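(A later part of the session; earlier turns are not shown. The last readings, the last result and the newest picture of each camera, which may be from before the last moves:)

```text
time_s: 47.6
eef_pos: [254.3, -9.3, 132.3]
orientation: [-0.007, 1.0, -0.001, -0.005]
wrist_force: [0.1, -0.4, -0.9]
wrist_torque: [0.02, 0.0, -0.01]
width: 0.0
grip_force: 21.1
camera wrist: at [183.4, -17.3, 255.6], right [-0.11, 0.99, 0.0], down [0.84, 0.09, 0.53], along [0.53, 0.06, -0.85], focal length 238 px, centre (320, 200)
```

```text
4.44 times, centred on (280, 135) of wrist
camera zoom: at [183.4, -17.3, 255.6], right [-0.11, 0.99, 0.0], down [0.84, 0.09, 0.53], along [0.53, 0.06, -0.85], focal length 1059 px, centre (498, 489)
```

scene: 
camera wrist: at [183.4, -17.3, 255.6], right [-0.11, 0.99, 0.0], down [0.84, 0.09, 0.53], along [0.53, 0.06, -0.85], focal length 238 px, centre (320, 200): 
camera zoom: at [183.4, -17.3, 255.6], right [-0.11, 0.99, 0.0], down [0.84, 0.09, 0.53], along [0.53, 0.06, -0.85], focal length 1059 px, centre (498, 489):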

══════════════════════════════

DIRECTIONS. Look through the material above. Copy each line where the word "zoom" appears.

RESULT FOR THIS EXERCISE.
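camera zoom: at [183.4, -17.3, 255.6], right [-0.11, 0.99, 0.0], down [0.84, 0.09, 0.53], along [0.53, 0.06, -0.85], focal length 1059 px, centre (498, 489)
camera zoom: at [183.4, -17.3, 255.6], right [-0.11, 0.99, 0.0], down [0.84, 0.09, 0.53], along [0.53, 0.06, -0.85], focal length 1059 px, centre (498, 489):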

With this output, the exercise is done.